*STATED PROBLEM*: Return the listing below verbatim. Pictures do not belong in the copy.

┏━━

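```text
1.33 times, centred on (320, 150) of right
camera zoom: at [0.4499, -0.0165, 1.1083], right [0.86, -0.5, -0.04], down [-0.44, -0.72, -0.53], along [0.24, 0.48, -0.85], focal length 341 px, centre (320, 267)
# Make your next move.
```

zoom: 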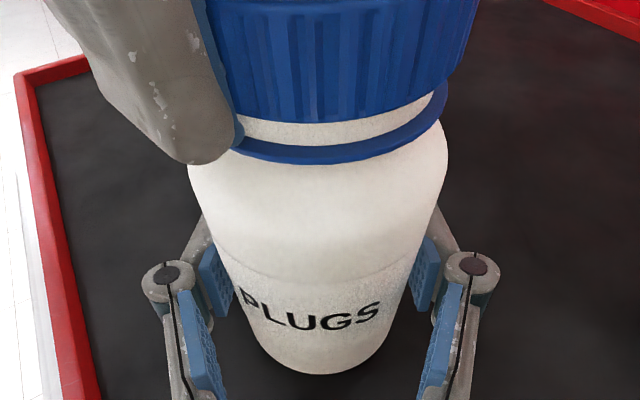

┗━━

*COMPLETE RESPONSE*:
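```text
1.33 times, centred on (320, 150) of right
camera zoom: at [0.4499, -0.0165, 1.1083], right [0.86, -0.5, -0.04], down [-0.44, -0.72, -0.53], along [0.24, 0.48, -0.85], focal length 341 px, centre (320, 267)
# Make your next move.
```

zoom: 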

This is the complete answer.